Jayapura – Enraged Indonesian police fired live bullets to root out about 1,000 protesters from a university in Papua after the students beat several officers to death, eyewitnesses said.

Three policemen and an airforce officer were killed in Thursday's melee in the restive province of Papua, where the mine run by US firm Freeport McMoRan has become a symbol of local grievances against Jakarta and Washington "The students were insulting Indonesia, yelling 'Indondesia is a robber, Indonesia protects Freeport,'" Benny Giay, a local Christian minister who tried to mediate in the dispute, told AFP.

The students had gathered outside the university in the provincial capital of Jayapura, blocking a main road and demanding the closure of the mine, which is a top source of revenue for the Indonesian government. Troops and riot squads came in after police failed to convince the students to open up the road, said Yanke Baru, a volunteer for the human rights group Elsham-Papua who was on the scene.

He said three cordons of police then surrounded the protesters – regular police, female officers, and finally the riot squads.
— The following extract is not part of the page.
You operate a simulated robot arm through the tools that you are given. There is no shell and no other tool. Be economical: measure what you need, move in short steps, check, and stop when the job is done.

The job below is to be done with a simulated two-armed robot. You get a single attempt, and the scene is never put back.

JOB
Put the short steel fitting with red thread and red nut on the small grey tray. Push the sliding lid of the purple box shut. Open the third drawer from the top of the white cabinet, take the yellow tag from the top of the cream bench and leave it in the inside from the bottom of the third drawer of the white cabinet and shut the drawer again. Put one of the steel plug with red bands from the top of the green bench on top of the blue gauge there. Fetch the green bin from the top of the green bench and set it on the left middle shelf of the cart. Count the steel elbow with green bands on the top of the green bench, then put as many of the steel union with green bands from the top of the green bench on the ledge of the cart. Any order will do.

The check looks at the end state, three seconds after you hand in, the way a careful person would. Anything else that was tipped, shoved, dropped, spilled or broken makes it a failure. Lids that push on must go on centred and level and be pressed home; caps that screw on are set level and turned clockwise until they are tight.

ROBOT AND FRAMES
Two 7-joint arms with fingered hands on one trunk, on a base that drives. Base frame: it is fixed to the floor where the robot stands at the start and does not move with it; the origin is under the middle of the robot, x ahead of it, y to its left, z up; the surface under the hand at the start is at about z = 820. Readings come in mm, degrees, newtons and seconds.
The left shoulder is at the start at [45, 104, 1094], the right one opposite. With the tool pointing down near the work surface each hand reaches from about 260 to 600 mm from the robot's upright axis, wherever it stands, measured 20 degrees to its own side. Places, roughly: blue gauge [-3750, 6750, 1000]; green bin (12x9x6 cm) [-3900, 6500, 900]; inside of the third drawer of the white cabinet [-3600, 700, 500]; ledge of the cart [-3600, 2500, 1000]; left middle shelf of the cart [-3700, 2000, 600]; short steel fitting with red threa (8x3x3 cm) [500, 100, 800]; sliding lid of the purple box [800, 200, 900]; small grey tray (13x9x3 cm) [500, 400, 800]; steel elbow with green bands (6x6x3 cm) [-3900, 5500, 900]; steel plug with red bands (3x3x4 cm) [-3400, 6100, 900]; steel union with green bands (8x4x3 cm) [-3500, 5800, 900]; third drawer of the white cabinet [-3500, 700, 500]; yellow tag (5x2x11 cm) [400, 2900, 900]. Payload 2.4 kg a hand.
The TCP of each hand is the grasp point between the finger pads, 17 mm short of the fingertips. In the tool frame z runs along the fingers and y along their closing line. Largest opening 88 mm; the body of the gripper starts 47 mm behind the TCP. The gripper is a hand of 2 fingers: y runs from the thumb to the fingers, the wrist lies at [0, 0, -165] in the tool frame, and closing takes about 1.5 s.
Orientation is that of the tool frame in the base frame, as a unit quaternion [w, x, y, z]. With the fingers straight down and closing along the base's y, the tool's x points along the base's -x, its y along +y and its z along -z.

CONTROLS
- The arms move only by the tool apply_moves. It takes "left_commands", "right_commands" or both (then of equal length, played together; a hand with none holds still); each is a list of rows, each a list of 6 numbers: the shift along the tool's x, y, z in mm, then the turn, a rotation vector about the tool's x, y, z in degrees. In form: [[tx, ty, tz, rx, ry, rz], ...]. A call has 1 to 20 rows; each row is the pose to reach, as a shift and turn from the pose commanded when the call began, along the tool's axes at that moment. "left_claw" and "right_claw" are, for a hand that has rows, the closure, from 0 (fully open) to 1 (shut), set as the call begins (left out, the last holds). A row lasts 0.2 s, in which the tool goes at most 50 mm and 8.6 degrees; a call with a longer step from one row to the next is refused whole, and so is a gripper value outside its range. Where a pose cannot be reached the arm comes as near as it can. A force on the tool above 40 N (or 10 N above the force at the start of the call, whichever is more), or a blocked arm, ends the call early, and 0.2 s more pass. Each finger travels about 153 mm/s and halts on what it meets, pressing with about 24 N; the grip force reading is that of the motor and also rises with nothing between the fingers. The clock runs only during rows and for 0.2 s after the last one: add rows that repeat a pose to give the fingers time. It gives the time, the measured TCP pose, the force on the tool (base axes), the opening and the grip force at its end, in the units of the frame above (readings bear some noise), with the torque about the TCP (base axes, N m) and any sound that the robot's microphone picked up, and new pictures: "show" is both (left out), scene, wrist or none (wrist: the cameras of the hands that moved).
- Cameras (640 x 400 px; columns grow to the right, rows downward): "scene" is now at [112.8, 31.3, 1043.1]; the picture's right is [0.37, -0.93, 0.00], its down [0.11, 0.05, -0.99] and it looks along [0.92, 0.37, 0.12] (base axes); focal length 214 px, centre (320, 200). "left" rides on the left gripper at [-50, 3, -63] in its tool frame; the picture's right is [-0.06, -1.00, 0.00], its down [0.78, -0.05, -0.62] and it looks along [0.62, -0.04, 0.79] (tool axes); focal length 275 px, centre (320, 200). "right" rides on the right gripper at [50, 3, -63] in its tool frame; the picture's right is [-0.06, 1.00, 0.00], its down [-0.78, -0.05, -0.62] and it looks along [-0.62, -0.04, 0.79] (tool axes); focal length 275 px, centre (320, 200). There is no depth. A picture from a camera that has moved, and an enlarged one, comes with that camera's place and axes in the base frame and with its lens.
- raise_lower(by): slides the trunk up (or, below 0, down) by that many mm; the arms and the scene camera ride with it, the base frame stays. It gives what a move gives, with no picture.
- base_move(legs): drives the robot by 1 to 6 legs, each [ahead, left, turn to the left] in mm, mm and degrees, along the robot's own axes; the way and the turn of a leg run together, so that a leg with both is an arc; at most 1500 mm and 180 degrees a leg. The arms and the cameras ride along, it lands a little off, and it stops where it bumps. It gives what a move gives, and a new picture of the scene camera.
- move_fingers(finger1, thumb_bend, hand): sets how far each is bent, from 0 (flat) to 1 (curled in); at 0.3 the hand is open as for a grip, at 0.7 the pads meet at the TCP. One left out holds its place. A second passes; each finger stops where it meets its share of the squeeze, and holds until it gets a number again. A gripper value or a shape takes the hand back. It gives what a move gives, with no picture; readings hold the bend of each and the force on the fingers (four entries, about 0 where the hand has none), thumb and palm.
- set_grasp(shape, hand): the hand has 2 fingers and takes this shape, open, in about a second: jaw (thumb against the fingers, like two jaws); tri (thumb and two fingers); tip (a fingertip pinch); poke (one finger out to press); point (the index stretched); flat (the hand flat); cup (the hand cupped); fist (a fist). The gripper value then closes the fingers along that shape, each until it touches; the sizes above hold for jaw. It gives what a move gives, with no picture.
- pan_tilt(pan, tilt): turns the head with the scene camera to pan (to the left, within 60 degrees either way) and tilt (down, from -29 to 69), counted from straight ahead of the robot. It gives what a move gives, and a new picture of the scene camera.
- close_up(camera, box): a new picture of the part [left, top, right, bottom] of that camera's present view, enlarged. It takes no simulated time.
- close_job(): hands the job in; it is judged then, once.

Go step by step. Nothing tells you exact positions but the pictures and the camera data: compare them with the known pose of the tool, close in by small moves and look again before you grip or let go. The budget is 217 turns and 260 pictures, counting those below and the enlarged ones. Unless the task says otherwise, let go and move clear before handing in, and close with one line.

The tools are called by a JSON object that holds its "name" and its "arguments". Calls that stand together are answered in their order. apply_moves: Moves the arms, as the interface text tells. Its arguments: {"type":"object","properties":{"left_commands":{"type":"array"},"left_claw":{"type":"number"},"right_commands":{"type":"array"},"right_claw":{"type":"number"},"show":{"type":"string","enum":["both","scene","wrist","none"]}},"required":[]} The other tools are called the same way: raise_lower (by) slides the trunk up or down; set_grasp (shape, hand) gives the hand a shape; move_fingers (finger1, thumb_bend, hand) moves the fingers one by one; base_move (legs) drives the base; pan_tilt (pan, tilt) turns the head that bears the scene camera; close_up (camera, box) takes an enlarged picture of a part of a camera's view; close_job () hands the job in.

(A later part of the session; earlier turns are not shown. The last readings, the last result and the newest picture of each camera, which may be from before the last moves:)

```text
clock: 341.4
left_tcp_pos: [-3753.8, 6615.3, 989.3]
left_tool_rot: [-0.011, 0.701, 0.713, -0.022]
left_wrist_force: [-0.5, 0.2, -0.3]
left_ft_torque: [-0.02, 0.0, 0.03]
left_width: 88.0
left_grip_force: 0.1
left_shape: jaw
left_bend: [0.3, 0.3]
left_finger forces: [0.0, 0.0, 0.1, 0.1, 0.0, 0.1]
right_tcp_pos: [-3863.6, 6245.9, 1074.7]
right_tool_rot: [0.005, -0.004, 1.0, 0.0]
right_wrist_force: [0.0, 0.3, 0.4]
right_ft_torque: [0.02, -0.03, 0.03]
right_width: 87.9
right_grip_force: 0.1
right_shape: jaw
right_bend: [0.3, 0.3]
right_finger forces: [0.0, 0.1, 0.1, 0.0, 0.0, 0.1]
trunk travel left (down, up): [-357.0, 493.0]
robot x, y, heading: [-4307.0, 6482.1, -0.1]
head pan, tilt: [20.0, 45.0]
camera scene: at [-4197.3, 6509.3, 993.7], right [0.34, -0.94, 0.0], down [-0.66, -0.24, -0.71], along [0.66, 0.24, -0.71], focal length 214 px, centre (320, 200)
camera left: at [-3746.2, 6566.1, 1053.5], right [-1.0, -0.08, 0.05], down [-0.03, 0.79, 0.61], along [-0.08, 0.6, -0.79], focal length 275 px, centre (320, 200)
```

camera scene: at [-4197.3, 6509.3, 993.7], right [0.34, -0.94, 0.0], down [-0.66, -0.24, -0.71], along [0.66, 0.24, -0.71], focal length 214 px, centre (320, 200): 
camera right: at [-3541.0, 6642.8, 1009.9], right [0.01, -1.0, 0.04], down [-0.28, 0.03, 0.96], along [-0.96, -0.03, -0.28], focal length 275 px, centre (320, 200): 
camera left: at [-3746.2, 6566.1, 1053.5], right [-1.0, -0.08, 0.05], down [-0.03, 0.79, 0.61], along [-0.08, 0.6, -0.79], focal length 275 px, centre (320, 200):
"Then the mass started throwing stones while police were negotiating with a student leader. The police grabbed the student leader and when other students saw police treat him so brutally, they threw many stones," Baru said.

"And that's when police started beating some students." Many in Papua complain that they do not see enough benefits from the mine and with tensions already high, the beatings apparently infuriated the crowd.

Two policemen fell in the fracas as officers chased the protesters into the university campus, Baru said. "They were beaten to death." The others were beaten later, he said.

Baru said that the shooting began shortly afterwards. "Because the students threw stones, they shot back," he said. "They used live bullets. I took 12 students injured to the (Catholic hospital)... Ten students were shot."

Obet Rawar, also from Elsham, said he feared more than 12 were injured and that some may have died because they were too fearful to seek medical help and had simply run away. "They ran to the forest, to wherever," he said.

Minister Giay said he helped two injured students and saw a five-year-old boy being treated in hospital for gun wounds. "They were shot. It was live bullets not rubber bullets, because they bled a lot and the bullets are still there."

Johannes Do, another witness, said that police opened fire again on Friday morning when they were carrying the bodies of their slain colleagues away from the university to the airport. "They shot to the left and right as they travelled all along the street" leading away from the university, Do said.

Locals have long complained that they do not get their fair share from the mine and that the company is guilty of significant environmental pollution.

Freeport McMoRan has also been under scrutiny over its payments to the military. According to a New York Times report in December, it paid 20 million dollars to high-ranking security officials between 1998 and 2004.